Actually, Roper seems to be a pretty free-spirited guy, so maybe he doesn’t see getting married as tying himself down (that comes later, when you have children). You know, even if he was having second thoughts, he’d probably take his own advice, as outlined in “Don’t Think” over a naked acoustic guitar: “Do you ever feel like you smoke too may cigarettes/And all you’re doing is living life with regrets?/Then don’t think about it anymore.”

I’m not sure Dr. Phil would approve, but it’s hard to argue with the sentiment and it must be working for him. As he tells us in “Old Stone Wall,” “no longer will I frown.”
For most of the rest of the disc, with emotive vocals, extended jams on both piano and guitar, and an upbeat folk-rock sensibility provided by a capable studio backing band, Roper does a nice job of translating his positive-energy live show into recordings you can feel good about, too. You won’t find a lot of cynicism here, or morbidity, so feel free to get on your feet and move about.

He’s best when working the ivories (and whatever the keys are made out of on his organ and Rhodes). The organ break on the title track should allow you to heed Roper’s call to “get up off your ass” and in “Talk the Talk” he hands himself a baton mid solo to move right from the piano into the organ. It’s fairly common for both the Rhodes and piano to be sounding at the same time during songs, the warm resonance of the former propping up the crisp notes of the latter.

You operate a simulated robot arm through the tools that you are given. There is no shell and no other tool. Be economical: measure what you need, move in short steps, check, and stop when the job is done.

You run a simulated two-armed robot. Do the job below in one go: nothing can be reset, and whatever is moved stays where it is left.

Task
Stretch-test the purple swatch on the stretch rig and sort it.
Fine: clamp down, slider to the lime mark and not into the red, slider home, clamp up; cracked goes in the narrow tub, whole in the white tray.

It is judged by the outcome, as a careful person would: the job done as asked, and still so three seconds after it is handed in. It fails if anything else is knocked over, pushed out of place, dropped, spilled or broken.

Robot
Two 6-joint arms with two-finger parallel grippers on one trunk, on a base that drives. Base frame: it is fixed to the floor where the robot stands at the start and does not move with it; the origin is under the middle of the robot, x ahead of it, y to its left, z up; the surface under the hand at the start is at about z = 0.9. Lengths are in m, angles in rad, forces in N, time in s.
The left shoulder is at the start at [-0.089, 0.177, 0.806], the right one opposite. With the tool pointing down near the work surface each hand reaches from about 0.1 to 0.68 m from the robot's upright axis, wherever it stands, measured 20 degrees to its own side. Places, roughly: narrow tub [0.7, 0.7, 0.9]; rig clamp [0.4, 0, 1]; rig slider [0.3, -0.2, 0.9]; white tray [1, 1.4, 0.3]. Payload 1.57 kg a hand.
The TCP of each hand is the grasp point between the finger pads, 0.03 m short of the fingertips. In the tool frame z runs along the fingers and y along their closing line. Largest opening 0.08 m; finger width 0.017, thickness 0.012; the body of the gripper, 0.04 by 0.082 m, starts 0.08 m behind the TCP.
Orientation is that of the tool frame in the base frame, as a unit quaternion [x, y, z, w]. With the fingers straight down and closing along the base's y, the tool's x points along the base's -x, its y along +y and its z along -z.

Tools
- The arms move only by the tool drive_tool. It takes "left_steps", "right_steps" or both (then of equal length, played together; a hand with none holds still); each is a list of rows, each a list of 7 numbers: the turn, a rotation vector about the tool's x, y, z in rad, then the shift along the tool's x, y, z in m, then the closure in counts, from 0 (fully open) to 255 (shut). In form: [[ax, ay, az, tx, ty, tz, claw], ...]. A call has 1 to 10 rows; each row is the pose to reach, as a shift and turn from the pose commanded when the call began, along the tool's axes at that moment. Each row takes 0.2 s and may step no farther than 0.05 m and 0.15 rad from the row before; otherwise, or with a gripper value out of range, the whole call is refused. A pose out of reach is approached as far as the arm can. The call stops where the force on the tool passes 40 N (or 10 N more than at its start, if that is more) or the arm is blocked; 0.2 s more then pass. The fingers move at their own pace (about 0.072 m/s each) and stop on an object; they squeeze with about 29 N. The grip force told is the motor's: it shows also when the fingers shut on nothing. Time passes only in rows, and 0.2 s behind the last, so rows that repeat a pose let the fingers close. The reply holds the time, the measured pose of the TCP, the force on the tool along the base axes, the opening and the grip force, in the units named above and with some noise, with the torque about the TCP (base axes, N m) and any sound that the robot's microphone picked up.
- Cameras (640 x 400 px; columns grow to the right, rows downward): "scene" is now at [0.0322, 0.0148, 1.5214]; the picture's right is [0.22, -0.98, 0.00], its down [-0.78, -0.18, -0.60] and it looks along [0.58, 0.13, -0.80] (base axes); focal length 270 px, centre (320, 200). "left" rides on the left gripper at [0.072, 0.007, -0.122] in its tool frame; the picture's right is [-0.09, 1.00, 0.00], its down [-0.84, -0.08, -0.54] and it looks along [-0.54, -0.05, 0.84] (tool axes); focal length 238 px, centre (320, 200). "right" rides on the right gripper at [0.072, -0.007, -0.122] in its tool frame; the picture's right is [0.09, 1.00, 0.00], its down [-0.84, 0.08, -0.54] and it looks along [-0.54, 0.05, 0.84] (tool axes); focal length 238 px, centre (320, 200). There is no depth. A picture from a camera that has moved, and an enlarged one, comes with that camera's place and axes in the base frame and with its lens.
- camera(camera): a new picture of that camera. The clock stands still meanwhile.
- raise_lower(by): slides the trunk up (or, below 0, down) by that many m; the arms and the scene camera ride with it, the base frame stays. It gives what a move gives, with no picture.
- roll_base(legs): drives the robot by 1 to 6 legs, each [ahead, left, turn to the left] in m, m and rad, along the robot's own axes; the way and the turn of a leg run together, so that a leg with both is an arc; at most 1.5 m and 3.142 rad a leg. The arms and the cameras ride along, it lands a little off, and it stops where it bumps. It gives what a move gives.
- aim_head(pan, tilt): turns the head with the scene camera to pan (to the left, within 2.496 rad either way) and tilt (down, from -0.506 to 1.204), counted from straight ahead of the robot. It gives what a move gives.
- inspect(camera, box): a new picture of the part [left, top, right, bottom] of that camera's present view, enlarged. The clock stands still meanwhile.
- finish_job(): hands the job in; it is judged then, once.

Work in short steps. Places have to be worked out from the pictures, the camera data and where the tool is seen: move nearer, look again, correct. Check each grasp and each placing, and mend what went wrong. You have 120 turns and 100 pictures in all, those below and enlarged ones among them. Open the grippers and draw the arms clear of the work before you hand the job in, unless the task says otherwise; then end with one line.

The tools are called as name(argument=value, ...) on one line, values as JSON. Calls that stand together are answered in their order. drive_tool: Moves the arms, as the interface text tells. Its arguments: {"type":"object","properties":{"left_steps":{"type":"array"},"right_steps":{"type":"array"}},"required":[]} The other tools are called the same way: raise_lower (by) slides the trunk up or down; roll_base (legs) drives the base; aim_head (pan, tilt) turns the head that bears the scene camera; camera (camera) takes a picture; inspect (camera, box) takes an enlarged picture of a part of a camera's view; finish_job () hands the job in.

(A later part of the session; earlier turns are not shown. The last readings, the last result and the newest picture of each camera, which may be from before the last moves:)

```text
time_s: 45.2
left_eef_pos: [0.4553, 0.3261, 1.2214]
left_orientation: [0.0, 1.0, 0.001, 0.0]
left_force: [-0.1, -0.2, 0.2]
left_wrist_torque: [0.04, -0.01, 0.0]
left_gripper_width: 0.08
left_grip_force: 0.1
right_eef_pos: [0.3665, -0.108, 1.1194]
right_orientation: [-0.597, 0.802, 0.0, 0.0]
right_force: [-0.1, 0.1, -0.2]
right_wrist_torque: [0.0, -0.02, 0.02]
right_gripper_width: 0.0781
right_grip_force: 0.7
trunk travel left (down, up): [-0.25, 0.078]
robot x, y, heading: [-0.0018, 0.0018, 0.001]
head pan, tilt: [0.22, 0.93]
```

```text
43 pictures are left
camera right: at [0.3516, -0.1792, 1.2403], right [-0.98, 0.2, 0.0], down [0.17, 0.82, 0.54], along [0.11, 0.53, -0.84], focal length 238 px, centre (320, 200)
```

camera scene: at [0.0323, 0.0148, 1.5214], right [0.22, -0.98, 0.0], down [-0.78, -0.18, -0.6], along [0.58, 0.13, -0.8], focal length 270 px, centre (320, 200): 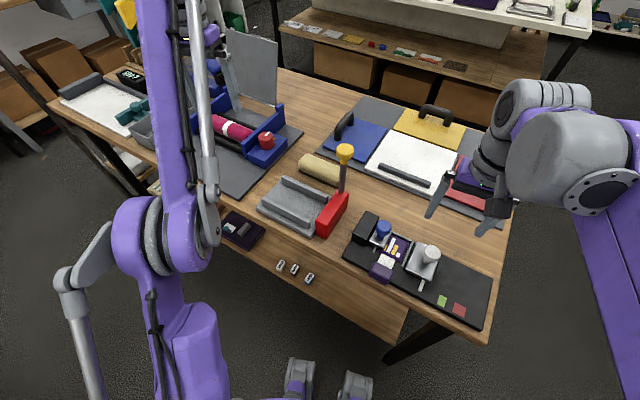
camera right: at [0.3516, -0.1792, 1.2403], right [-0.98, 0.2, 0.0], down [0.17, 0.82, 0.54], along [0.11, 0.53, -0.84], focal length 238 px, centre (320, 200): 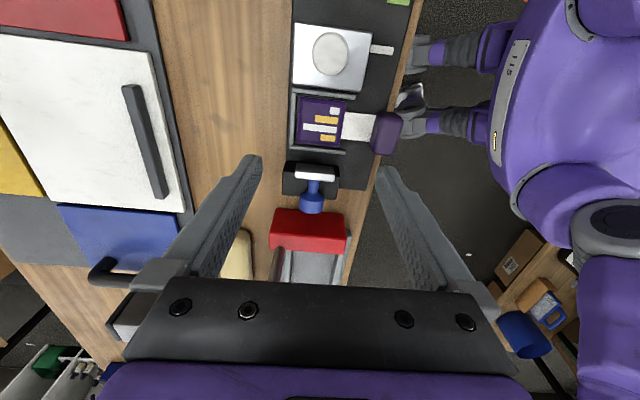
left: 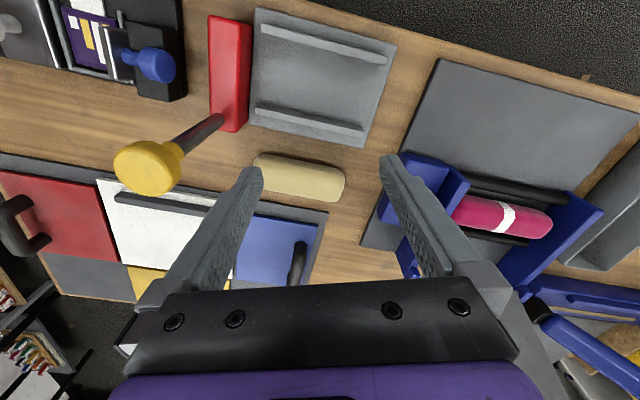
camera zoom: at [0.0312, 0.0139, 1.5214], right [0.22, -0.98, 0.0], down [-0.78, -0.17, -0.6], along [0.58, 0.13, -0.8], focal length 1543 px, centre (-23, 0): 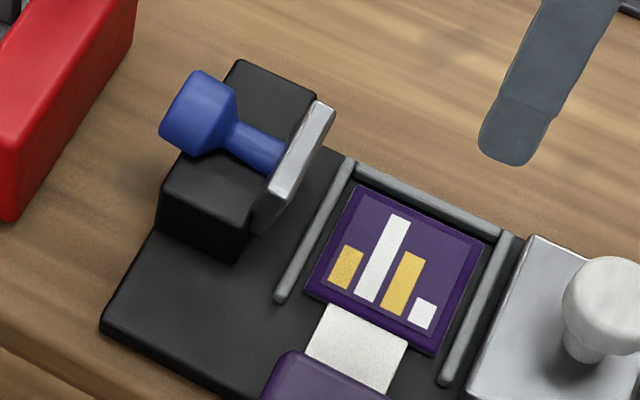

Roper gets some help, too, from guitar solos by Bryan Gould, a longtime bandmate who moved up to Maine from Nashville as part of the fleeting Forgetful Jones and played with Electric Blue and the Kozmic Truth. At times, the two play off each other like Phish’s Trey Anastasio and Paige McConnell, segueing into each other’s solos and trading riffs, especially in the earnest retrospective “Nashville Way.” Seems Roper spent about a year down south, hooking on with Wondermore Records and opening for Col. Bruce Hampton at one point, “trying real hard not to fall.” His opening guitar pick just keeps falling, though, like a ball through a pinball machine, and the drum/bass breakdown late in the song feels like bottom.

We’re left with a “Different Picture of Me,” the best track on the album (though maybe a tad long, at 7:11), where Roper channels Aaron Katz and gets great backing vocals from Jessie Chazin in the heartfelt chorus: “How long,” he wonders, “until I can settle down?” From the sound of the piano break, so self-assured and relaxed, his anxiety on this matter has largely been alleviated.